Ramanna & Sletten (2009) argumentam que em países onde a qualidade das instituições de governança local é relativamente alta, adoção das IFRS tende a ser menos atraente, uma vez que seu ambiente regulatório é estável. Em contraste, em países cujas instituições de governança locais não estão bem desenvolvidas, os custos decorrentes da mudança nas normas tendem a ser menores, o que torna a convergência mais atrativa.
Além disso, Bertoni & Rosa (2010) reconhecem a importância da origem e do sistema legal dos países no que concerne à adoção das normas. Os autores argumentam que o enquadramento do IASB se encontra mais alinhado aos sistemas contabilísticos de países common law, onde existe pouca ou nenhuma relação entre a contabilidade financeira e a contabilidade fiscal.

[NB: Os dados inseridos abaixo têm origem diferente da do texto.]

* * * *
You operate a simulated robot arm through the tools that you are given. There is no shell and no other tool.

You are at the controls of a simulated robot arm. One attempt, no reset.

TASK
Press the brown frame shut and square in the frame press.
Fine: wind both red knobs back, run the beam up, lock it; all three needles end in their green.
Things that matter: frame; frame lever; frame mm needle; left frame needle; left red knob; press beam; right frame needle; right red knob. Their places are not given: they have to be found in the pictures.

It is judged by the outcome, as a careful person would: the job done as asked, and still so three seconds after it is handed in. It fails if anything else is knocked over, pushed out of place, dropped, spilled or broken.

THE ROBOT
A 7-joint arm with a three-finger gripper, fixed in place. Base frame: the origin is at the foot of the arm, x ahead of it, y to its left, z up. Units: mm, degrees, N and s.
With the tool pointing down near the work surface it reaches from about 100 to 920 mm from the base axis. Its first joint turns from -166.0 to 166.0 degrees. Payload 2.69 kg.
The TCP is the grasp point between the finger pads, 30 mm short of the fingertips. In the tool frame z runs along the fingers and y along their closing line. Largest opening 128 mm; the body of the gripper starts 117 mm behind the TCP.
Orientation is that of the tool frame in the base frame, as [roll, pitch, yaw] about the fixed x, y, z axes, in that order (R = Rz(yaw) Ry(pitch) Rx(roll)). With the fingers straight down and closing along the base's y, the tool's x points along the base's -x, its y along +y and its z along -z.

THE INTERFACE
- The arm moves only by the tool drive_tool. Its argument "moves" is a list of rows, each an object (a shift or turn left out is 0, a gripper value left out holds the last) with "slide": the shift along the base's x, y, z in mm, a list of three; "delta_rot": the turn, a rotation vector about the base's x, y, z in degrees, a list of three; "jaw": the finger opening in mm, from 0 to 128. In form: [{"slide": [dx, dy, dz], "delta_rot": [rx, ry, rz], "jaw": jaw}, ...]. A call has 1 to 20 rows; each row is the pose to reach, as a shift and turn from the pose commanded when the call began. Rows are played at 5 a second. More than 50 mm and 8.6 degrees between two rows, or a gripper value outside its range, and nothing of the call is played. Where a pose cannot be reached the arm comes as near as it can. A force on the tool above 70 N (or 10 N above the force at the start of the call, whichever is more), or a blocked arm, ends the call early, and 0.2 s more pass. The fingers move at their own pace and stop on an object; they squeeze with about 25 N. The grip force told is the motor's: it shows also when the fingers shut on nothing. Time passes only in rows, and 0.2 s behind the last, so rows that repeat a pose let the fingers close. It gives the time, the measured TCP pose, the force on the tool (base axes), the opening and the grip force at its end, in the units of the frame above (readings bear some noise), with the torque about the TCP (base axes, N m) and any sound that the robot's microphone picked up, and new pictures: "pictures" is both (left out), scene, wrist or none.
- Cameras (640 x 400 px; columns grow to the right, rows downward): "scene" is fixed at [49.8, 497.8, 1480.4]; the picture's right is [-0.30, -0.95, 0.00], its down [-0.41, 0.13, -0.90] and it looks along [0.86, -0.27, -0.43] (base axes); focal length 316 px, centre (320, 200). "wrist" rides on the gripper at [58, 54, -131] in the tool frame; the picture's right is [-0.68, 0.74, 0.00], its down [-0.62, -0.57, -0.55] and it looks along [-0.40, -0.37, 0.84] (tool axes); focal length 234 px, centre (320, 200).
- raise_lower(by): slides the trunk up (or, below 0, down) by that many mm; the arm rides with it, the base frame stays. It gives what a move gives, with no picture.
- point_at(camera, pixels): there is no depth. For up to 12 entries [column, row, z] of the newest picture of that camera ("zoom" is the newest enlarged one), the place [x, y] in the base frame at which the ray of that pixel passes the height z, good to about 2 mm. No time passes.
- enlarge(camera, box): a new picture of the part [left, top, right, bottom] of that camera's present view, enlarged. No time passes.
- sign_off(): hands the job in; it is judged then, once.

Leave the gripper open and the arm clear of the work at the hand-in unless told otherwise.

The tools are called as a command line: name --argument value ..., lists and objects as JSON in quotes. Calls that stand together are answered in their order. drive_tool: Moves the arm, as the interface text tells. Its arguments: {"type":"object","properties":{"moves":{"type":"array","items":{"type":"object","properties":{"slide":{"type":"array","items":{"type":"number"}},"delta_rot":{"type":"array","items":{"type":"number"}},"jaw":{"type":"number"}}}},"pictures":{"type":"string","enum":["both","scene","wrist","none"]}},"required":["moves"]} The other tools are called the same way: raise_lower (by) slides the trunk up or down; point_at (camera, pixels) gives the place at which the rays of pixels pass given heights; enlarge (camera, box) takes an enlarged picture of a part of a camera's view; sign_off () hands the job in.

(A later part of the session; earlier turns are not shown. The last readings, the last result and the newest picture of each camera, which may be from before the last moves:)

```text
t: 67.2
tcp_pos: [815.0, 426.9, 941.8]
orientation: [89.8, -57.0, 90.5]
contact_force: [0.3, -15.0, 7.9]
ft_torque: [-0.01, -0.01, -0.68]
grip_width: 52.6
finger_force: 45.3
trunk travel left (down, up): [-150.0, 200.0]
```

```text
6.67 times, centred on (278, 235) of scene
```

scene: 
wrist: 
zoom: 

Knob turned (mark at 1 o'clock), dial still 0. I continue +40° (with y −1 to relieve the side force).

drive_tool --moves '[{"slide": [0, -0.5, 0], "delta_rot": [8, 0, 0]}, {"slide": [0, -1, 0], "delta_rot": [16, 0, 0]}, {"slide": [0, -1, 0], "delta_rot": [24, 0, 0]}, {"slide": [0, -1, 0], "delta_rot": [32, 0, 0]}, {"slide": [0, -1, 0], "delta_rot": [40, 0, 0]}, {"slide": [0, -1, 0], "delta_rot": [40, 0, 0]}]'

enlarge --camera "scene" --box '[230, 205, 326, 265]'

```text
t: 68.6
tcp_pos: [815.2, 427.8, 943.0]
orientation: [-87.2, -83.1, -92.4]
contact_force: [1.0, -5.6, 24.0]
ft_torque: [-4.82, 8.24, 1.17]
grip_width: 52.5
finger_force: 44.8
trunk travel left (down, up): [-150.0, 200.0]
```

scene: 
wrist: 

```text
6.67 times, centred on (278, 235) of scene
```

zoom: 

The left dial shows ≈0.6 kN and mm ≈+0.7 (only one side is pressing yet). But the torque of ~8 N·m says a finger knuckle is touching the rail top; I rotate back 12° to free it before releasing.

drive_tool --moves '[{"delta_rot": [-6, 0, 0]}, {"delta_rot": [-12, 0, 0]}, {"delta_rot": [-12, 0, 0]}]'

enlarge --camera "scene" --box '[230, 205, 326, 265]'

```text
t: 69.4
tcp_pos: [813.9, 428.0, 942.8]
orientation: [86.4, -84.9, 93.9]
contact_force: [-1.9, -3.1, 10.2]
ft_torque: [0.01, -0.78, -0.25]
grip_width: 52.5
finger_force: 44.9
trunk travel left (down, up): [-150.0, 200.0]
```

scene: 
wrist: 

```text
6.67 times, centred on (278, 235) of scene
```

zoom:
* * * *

Diante desse contexto, tem-se a pergunta de pesquisa que orienta o presente artigo: qual a associação entre qualidade da governança e sistema legal com a adoção das IFRS e da IFRS for SMEs entre países? Para responder à questão-problema, tem-se por objetivo verificar a associação entre a qualidade da governança e o sistema legal com a adoção das IFRS e da IFRS for SMEs entre países.
Base da plataforma teórica: As Normas Internacionais de Contabilidade, também conhecidas como International Financial Reporting Standards (IFRS), passaram a ser adotadas no Brasil a partir de 2008, Alinhavam-se, as Demonstrações Contábeis (DCs) brasileiras ao padrão internacional instituído pelo International Accounting Standards Board (IASB). Evidências empíricas acerca dos benefícios inerentes à convergência tem sido buscadas pela literatura (Daske, 2006).
Entre os benefícios levantados, tem-se que os relatórios financeiros tornam-se mais transparentes porque as IFRS se baseiam em requisitos adicionais de divulgação (Daske, 2006). Melhoria na comparabilidade das DCs também foi um aspecto levantado por Brown (2011), embora persistam diferenças a nível de país. O autor também destaca como aspectos positivos a redução no custo de capital e a qualidade dos relatórios contábeis, que em geral, melhorou.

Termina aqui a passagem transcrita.